Kids and self-esteem aka what do the experts know about raising kids?

Dev and I recently had a conversation about how incredibly stupid that bs the head-shrinkers had us buy into was. Remember when they told us as parents to say you aren't a bad girl, you just do naughty things?
HA! She says she knew from day one that was a crock and she was BAD, she knew she was being BAD, she chose to be BAD and it was all she could do not to laugh in my face.
It did not affect her self-esteem or anything else, it made her question my sanity, though, and probably my honesty in regards to other things.
That being said, here are the things I did that DID make a difference to my girls' self-esteem.
Dev still thanks Blondie and I for making her take off school on a bad hair day that she is convinced had we made her go she'd still be trying to live down.
I let them take off for mental-health days. (Now if they had to meet quotas they'd drag their butts in sick as a dog, but they knew it and I always gave them the choice knowing they'd have to meet the requirements.)

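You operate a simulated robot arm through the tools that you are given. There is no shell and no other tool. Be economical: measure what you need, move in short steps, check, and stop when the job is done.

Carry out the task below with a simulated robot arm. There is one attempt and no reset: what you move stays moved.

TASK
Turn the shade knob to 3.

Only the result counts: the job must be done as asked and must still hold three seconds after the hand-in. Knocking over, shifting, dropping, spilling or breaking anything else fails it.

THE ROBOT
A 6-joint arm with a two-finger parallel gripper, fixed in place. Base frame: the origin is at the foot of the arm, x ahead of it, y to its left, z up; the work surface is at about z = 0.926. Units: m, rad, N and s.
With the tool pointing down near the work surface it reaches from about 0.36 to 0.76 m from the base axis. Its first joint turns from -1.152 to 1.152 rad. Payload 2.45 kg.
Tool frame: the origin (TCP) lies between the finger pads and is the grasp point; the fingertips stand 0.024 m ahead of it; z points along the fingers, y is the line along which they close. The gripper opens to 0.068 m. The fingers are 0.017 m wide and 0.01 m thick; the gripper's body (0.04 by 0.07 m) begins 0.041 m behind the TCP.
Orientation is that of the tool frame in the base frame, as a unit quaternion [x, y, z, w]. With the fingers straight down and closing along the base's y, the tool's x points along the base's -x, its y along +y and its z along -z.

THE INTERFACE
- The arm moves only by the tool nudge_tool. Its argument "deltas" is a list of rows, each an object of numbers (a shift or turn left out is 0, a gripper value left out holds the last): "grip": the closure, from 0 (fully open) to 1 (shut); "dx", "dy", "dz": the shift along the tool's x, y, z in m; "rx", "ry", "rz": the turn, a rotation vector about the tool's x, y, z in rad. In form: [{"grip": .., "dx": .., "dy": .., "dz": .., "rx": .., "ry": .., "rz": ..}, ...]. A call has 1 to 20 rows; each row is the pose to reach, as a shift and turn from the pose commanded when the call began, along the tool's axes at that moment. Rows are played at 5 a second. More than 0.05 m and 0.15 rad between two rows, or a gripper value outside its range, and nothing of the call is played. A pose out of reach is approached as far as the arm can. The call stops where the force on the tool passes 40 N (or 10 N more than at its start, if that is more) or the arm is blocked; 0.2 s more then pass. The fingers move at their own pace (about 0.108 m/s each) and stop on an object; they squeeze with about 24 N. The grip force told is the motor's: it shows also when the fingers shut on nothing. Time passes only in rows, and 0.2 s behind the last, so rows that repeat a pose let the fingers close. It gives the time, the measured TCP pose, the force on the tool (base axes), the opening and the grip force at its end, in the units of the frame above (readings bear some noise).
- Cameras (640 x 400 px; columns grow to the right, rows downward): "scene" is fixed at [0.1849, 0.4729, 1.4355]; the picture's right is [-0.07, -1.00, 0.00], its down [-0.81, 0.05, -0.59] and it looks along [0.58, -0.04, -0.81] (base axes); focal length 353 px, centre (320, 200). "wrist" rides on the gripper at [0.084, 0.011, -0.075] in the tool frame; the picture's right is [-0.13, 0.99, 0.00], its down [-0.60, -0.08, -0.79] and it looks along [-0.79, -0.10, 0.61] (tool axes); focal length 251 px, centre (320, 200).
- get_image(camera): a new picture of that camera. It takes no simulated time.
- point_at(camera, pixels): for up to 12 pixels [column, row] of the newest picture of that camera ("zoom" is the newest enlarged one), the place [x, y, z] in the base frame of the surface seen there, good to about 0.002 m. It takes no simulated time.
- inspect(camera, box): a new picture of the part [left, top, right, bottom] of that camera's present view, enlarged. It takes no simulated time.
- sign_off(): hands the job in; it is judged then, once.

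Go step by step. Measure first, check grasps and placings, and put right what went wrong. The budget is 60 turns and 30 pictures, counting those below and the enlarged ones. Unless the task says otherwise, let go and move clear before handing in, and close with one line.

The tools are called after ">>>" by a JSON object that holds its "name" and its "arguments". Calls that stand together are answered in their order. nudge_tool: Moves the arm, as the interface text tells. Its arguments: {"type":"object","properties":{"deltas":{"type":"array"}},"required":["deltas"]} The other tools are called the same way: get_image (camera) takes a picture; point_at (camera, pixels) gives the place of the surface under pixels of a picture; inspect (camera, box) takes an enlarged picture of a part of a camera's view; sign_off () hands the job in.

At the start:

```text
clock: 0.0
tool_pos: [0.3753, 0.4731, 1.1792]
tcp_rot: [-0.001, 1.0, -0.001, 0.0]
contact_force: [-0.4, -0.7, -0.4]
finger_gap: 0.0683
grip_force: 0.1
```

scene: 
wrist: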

When that cute red dress made Ki's butt look bigger than Rhode Island we wouldn't let her go out in public, and I am sure they would thank us if they but knew.
When they tried new looks and didn't quite pull them off I'd let them know they looked cheap- I believe skanky-ho was the exact term.
I always take their side and anyone who ragged on them was the biggest loser ever in the history of the world.
With the blonde when something came up and she had a really, really tough time dealing with it and I would hear it every blessed minute of every blessed day we were in the same vicinity I gave her a designated whine time. Seriously. She could spill her guts and vent her spleen all she wanted but not one minute past time.
We're pretty darn sure that song that has the line "Do you have the time to listen to me whine" was written for her.
I did not fawn all over their work if it was mediocre or shoddy. I don't believe in praising crap cuz it will not breed excellence no matter what the heck the so called experts tell you. Not everyone is the best singer/dancer/athlete/whatever and they shouldn't be told they are. All kids have strengths and weaknesses and if you are forever telling them their weaknesses are good enough they have no incentive to try.
I might be the poster child the experts warn you against becoming, but my kids are healthy, happy and productive and I couldn't ask for more than that. Oh and they don't suffer terribly from lack of self-esteem.